What I'm getting at, is that we need the ability to crank up the rendering settings if we have bloody fast machines; if the user base with that kind of hardware is a minority, you still need to make them happy, otherwise they might chose the competitor instead. Adding new features should not be restrained by the users with slow machines, if they won't update their hardware to keep up to date, they can always use X-Plane 8 which still is a great simulator!

Unknown said...

What I find strange is when the group with fast hardware is small they must be made happy or they will go to the competition (sounds almost like a threat), and if the slow hardware group is small they must be ignored because they still have X-Plane 8...
I don't think the group that can afford to buy new hardware every three years is the majority; I went through X-Plane 8 on a g4 imac, so I know what it's like to be on the low end, but just as it would seem selfish to ask for no extra features only because I couldn't use them, the same applies the other way around, I think. (even now I temporarily belong to the 'fast' group, in 6 months I will be 'average')

The broad support for different kinds of hardware is to me one of the assets of X-Plane, but I also realize that with today's differences in hardware it's becoming almost an impossible task... no matter which way you choose, there will always be a group that's unhappy, I'm glad I don't have to make that decision :)

Back to the curves: I just upgraded to RC1 (the future appears to be now) and they look awesome!
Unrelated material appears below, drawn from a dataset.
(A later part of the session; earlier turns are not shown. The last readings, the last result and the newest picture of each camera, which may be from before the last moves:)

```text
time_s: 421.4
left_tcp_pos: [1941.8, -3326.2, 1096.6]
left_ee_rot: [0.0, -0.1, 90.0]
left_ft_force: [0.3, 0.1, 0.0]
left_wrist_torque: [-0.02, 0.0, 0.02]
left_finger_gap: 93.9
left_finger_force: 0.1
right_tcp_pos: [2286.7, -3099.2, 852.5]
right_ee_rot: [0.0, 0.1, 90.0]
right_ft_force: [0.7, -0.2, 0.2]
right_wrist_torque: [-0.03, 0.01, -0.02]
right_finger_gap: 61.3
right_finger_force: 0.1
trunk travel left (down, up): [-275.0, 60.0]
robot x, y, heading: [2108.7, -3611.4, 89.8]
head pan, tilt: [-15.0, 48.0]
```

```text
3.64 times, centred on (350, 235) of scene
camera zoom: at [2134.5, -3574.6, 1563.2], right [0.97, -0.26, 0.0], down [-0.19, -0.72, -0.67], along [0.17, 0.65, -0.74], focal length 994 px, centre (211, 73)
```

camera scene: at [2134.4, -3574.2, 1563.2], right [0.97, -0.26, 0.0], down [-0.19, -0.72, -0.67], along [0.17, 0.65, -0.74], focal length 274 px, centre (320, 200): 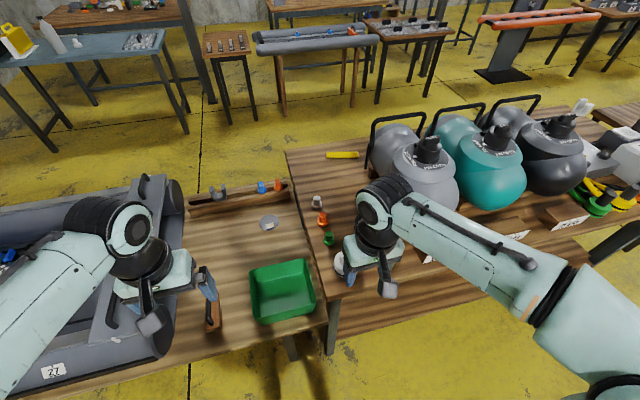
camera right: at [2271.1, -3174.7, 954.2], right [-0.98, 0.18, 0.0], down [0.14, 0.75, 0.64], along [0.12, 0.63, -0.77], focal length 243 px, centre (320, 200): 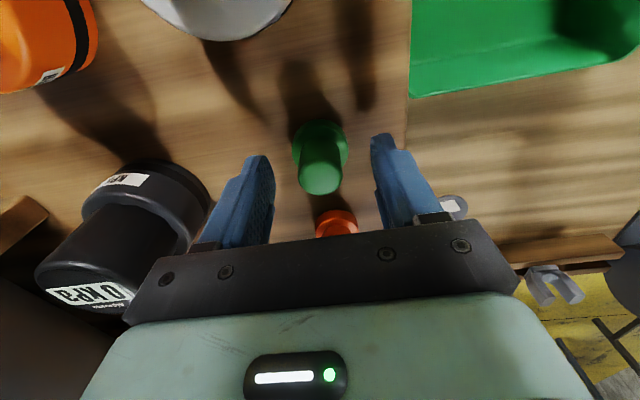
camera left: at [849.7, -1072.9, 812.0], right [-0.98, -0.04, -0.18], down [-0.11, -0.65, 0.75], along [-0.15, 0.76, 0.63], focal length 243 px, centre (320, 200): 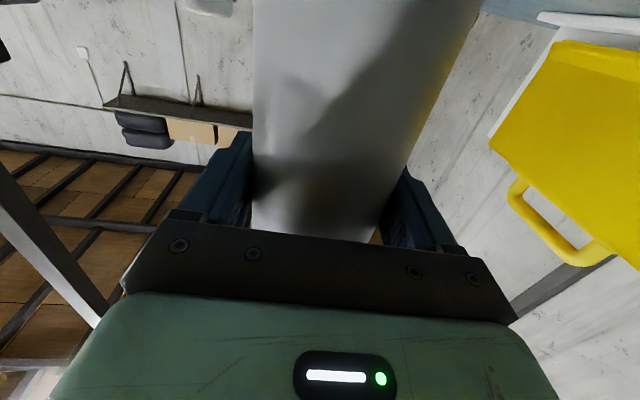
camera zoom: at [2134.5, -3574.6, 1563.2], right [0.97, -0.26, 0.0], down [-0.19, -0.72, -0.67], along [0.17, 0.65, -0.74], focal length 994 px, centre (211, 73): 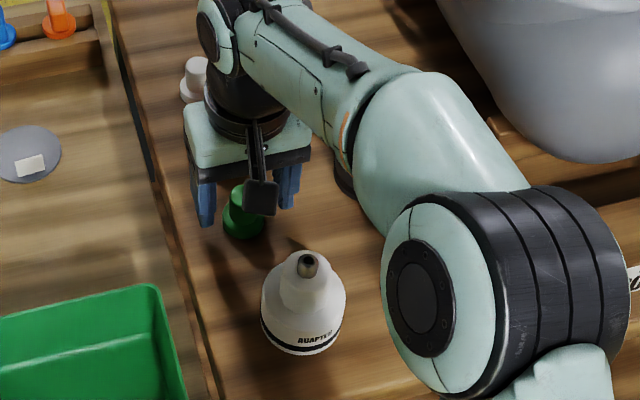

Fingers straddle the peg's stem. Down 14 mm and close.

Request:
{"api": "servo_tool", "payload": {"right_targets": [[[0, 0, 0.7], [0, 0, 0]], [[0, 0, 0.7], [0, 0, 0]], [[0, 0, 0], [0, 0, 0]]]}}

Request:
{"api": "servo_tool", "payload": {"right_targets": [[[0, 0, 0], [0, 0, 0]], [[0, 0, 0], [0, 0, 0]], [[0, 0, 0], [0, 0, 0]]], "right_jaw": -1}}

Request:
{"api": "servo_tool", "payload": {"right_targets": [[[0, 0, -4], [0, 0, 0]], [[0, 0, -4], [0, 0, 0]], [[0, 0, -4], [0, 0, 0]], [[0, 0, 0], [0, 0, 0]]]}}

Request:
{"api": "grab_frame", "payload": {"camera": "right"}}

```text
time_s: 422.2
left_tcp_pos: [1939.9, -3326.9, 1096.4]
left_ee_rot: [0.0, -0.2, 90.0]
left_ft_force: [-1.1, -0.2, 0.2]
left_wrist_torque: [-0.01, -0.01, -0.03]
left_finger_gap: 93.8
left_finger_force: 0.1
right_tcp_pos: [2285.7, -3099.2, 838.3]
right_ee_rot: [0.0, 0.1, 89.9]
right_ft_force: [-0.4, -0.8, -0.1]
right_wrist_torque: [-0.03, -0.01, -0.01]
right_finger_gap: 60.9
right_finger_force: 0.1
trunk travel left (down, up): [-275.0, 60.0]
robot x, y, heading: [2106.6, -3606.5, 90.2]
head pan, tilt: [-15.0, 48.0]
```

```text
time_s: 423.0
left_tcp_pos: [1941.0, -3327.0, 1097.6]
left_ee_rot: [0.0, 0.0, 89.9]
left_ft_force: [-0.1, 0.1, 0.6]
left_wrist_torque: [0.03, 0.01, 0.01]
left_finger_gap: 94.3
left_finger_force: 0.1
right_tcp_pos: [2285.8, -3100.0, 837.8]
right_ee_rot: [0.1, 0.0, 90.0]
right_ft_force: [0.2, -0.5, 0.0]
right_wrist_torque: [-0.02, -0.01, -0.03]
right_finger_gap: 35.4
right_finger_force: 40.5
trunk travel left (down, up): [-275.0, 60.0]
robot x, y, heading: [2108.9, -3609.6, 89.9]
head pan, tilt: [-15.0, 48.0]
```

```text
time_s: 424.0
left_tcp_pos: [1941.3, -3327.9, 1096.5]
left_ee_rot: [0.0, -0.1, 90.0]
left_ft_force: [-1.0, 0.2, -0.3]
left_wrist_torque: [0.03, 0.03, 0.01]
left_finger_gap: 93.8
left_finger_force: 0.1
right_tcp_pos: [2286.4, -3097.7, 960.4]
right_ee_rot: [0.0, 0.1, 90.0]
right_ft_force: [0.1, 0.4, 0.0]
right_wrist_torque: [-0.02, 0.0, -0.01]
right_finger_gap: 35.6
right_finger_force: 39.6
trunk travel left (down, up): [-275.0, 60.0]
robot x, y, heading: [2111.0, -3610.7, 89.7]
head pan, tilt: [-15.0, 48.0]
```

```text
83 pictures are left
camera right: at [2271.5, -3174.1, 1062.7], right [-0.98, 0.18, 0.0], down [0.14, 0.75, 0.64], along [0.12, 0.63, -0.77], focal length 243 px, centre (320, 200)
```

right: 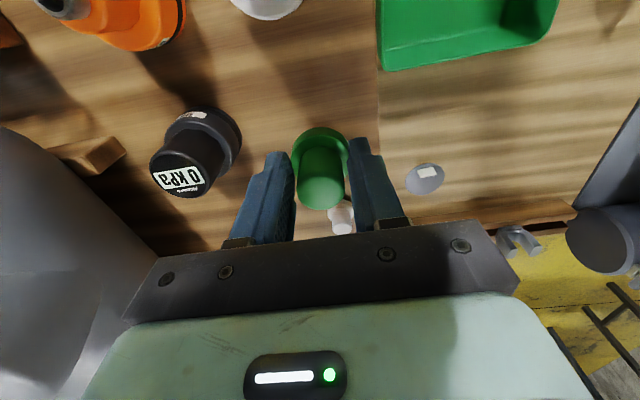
Thanks for this feature Ben, it may seem like a detail, but to me it's a very important detail :)

Ryusennin said...

During all the years I have used XP (since XP5), I have learned that the small hardware people are the creative ones. Every time the big hardware users have seen their prayers for eyecandy fulfilled, there has been an haemorrhage of aircraft and scenery creators. I still remember the huge transition between XP5 and the butt-ugly slow-as-snail XP6, and I still remember the host of talented people (European Scenery Project, the Russian aircraft wonderboys, etc) who decided to leave the ship. It was an awful day for X-Plane.

I'm not saying that eyecandy is a bad thing. Actually I'm all for it when it comes for free (and we all know there's nothing as a free lunch, except maybe in France). What I'm saying is that XP is a *flight* simulator. When the end users will be all that is left to the XP community, when all the third party devs will have "jumped ship" (or more likely will have given up on creating), then no amount of eyecandy will make up for real affordable content.

Technical progress, yes, let's go for it. But not at any cost. I'm coming from the Amiga demoscene where software optimization means life.

Benjamin Supnik said...

Kaminari, I don't think I agree with your premise. Now I must admit, I joined the XP community as a user at 6.0 beta, so my viewpoint may be skewed, but...

- It seems to me that authors left the community during v6 (from v5) due to a series of really harsh backward compatibility rulings - that is, a number of parts of the authoring platform changed with no backward compatibility.

My first add-on for X-Plane was a converter that automated merging airplane textures from many to one. But it was never built into the sim, the screen size changed (broken panels), the mesh density changed (broken ENVs), and the OBJ format changed to atlasing (broken objects).

This has nothing to do with eye candy -- all of those features could have been done WITHOUT dropping backward compatibility.

- When I talk with current authors of advanced planes now, they have a mix of hardware - some are still stuck with G4s and G5s, some have high-end PCs. I do not see a correlation between hw and authors creativity...people are doing great work on a wide range of machines.

- Finally, the airplane creation process is a LOT more complicated...I expect to see fewer top-notch airplanes for v9 than v5 because "top notch" is a lot higher - fewer have the skills to do this, and each plane takes a lot more time.

Sergio is working on v9 planes now -- his last serious plane work was for v5. He's had to relearn almost everything.

Finally for those calling on us to drop the G4, the 2-d panel systems is still (depsite a lot of features relatively inexpensive hw-wise...and I have users making new 2-d panels with generic instruments (920 users) on old hardware. There is more to the sim than just rendering features that require hardware.